Silicon Valley’s long crusade to break open doors to the US for foreigners with key technology skills hinges on a political battle in Washington over broader immigration reform.
For more than a decade, the technology sector has been struggling to get more visas and green cards for immigrants with engineering, math or science skills.
While Silicon Valley has been largely backing reform-minded Democratic candidates, including US President Barack Obama, Republicans have begun paying attention to broader immigration reform, an issue dear to US Latinos.
“The election happened and the Republicans took a shellacking from Hispanics,” said Robert Atkinson, president of the Information Technology and Innovation Foundation think tank in Washington.
“It was a wake-up call,” he said. “A comprehensive approach to immigration reform became viable.”
The new political landscape hobbled efforts to push through stand-alone legislation focused just on high-skilled workers.
Stanford University fellow and Singularity University vice president Vivek Wadhwa champions science, technology, engineering, and mathematics (STEM) immigration.
“Who is behind the US tech boom right now?
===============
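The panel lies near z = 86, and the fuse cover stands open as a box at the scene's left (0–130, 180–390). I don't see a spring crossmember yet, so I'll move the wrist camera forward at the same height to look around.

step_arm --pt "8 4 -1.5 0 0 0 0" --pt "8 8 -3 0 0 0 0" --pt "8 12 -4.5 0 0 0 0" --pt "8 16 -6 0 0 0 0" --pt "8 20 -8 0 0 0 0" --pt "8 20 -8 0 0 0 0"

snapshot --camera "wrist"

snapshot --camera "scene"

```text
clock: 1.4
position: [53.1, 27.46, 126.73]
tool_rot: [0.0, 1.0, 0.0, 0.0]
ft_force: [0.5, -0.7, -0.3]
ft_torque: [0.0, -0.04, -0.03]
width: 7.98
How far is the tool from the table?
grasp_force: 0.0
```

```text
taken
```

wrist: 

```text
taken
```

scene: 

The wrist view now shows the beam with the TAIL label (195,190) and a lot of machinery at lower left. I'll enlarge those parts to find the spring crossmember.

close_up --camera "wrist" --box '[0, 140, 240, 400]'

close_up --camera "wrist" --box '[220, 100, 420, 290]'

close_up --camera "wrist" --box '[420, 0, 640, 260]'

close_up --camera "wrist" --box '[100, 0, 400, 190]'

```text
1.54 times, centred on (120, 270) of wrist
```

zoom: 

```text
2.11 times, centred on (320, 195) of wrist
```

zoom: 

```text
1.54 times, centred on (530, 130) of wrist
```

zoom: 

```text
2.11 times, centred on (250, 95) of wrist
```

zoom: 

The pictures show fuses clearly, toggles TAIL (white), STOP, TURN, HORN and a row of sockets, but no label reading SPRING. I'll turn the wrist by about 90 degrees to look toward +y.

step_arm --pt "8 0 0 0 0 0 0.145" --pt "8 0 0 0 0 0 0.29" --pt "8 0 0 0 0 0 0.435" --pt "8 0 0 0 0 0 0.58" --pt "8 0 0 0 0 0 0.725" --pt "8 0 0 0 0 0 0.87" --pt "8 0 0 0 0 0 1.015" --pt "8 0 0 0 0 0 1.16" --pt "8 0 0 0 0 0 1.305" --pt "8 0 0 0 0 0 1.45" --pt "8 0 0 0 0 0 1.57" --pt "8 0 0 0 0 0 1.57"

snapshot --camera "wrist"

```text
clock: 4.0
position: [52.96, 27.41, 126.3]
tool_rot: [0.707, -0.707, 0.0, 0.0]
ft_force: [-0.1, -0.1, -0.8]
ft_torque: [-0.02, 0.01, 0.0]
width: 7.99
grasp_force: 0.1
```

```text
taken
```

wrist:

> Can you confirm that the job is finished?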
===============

Immigrants,” Wadhwa said. “Just as the US is reinventing itself with a whole range of technologies we are cutting off the circulation in Silicon Valley.”
A Republican-backed US House of Representatives bill to expand visas for foreigners graduating from US universities with advanced degrees in science and technology was killed in the Senate by Democrats in the name of broader immigration reform.
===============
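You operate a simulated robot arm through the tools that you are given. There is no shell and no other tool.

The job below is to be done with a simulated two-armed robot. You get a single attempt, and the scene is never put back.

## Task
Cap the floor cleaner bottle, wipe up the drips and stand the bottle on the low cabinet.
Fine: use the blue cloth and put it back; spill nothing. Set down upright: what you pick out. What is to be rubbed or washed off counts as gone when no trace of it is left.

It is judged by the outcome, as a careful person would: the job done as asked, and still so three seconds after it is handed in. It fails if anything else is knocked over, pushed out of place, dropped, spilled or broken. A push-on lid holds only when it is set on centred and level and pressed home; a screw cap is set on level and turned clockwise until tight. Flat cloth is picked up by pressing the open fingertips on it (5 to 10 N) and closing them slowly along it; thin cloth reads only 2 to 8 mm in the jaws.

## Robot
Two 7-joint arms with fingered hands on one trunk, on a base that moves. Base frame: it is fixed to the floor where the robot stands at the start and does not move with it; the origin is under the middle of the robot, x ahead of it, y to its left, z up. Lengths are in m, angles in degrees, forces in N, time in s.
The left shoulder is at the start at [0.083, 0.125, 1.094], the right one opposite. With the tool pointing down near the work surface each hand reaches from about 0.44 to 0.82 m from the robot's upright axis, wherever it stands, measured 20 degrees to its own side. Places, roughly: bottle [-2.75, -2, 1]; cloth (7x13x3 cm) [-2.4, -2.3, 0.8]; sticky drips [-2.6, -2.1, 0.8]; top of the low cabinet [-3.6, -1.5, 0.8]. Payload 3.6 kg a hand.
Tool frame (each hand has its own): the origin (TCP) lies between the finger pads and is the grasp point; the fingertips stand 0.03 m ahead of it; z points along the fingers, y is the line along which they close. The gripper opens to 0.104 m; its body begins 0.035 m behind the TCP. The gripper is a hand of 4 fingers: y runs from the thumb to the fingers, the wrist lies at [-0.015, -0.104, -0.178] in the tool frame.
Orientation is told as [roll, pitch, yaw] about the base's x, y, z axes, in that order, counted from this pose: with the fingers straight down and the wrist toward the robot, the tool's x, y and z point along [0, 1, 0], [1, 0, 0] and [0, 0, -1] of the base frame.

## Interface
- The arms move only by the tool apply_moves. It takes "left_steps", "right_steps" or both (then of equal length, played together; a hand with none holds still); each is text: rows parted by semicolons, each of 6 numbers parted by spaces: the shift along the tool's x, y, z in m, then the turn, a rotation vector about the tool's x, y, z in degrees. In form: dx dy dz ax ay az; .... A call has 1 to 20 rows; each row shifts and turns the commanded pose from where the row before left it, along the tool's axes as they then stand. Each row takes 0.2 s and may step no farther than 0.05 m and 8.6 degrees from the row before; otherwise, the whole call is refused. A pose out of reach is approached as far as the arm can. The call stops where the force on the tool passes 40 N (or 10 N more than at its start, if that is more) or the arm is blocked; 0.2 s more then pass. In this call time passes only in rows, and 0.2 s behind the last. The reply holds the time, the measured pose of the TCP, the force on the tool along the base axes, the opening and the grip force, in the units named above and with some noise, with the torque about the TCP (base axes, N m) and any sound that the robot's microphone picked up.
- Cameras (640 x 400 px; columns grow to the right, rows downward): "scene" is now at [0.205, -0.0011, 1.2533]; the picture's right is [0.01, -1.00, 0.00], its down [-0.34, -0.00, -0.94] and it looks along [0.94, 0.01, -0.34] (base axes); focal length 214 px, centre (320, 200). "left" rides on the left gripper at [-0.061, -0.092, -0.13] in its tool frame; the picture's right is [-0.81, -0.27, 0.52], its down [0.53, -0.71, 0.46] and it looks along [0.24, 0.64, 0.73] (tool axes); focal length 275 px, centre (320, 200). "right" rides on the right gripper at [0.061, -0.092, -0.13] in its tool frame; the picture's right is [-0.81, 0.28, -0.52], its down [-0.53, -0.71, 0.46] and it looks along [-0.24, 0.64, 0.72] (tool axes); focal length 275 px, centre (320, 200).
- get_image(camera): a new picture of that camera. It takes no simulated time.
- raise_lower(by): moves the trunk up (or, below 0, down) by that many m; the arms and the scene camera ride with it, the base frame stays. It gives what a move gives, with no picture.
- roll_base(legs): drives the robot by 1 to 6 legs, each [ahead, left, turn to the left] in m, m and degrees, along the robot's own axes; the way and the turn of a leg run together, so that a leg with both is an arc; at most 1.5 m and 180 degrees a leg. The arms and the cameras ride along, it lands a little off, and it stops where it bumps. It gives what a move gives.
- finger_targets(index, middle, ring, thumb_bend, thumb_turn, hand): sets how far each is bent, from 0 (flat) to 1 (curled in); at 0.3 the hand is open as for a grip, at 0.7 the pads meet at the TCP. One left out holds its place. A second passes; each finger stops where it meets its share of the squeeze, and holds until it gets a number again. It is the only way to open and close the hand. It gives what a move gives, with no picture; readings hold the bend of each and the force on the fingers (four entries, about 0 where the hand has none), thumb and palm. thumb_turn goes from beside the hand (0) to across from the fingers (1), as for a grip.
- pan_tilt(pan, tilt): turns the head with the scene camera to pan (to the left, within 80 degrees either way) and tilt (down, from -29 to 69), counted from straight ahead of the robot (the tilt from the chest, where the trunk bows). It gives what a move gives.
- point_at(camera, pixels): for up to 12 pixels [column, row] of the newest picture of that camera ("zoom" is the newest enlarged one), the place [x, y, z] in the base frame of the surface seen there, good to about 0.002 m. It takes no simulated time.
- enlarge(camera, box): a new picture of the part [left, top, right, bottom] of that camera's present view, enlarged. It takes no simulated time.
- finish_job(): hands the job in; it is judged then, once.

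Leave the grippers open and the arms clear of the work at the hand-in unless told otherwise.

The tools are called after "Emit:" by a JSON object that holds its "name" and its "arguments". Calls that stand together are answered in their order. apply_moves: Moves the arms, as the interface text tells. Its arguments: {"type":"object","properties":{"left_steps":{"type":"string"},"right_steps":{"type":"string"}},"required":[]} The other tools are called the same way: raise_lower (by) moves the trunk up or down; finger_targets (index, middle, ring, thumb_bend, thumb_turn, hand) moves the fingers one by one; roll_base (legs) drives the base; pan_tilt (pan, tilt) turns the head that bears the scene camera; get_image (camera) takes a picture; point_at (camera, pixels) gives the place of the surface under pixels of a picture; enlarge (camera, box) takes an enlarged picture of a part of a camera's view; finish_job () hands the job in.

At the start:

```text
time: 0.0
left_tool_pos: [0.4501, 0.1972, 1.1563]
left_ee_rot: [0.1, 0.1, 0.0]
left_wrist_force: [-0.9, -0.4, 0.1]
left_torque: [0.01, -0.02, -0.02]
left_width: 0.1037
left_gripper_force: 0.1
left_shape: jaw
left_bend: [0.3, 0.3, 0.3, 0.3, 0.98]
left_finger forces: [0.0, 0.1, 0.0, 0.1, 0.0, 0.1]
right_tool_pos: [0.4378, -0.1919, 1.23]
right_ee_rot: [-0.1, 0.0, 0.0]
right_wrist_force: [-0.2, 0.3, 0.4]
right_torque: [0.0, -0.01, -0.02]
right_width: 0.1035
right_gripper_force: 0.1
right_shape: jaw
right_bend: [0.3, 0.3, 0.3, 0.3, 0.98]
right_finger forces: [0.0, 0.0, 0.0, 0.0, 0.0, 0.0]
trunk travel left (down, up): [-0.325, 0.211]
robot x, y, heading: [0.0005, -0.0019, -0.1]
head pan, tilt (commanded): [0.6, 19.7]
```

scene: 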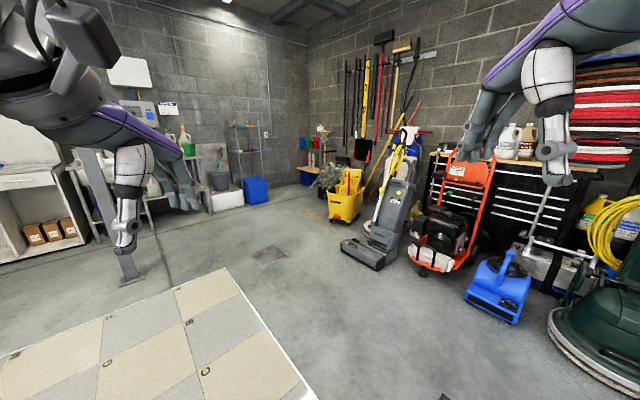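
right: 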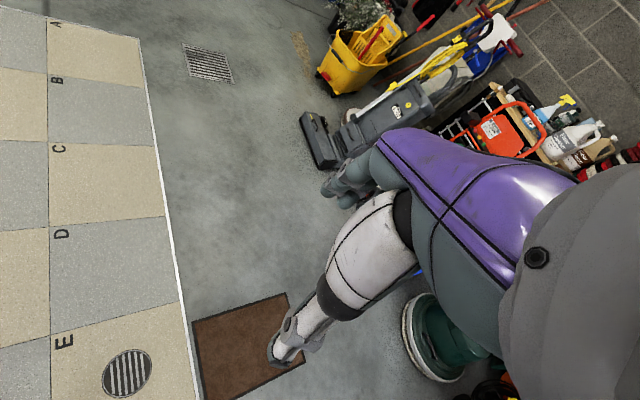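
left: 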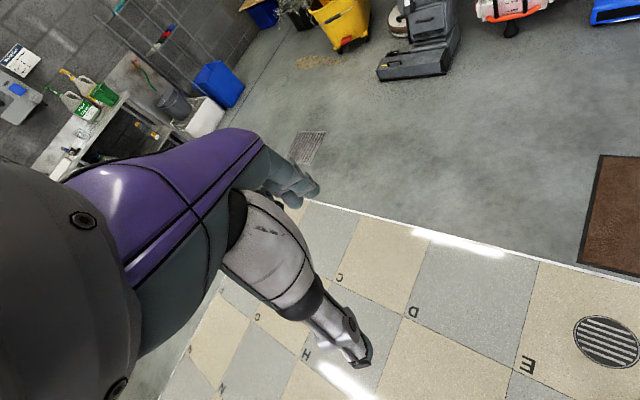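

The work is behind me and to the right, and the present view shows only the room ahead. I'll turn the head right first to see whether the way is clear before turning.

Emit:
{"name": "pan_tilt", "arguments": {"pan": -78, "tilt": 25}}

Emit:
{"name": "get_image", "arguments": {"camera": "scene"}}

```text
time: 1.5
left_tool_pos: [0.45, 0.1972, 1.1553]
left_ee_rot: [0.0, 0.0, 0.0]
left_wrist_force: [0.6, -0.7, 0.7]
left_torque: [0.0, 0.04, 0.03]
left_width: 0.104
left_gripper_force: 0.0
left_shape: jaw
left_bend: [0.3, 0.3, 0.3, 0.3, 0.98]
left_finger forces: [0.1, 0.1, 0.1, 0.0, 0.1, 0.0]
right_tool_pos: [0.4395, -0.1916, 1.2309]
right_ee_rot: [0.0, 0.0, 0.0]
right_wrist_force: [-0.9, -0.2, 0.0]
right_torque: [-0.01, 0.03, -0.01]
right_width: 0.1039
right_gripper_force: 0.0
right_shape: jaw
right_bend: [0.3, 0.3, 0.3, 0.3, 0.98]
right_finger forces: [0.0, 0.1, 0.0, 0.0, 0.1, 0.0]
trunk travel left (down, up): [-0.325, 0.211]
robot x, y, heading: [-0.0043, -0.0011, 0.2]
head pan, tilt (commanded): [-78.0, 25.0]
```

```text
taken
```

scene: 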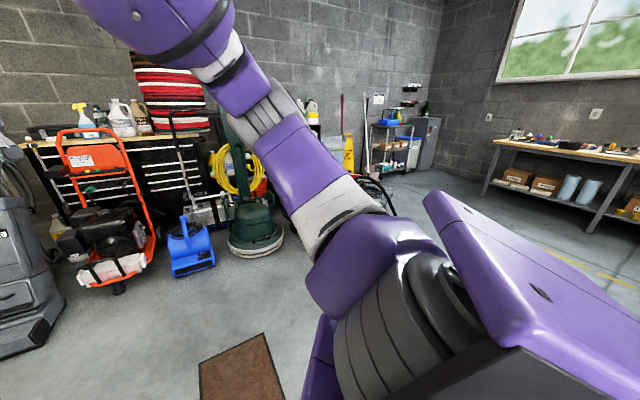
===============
“We need visas and a new-and-improved immigration arrangement for Silicon Valley and the high-tech sector, but the only way we will win reform is to fight for top-to-bottom overhaul of our immigration system,” Democratic Representative Luis Gutierrez said in an editorial on technology news Web site TechCrunch.
Gutierrez is chairman of the US Immigration Task Force of the Congressional Hispanic Caucus and was responding to comments by Wadhwa, who testified in Washington this month.
Wadhwa says the two issues are separate.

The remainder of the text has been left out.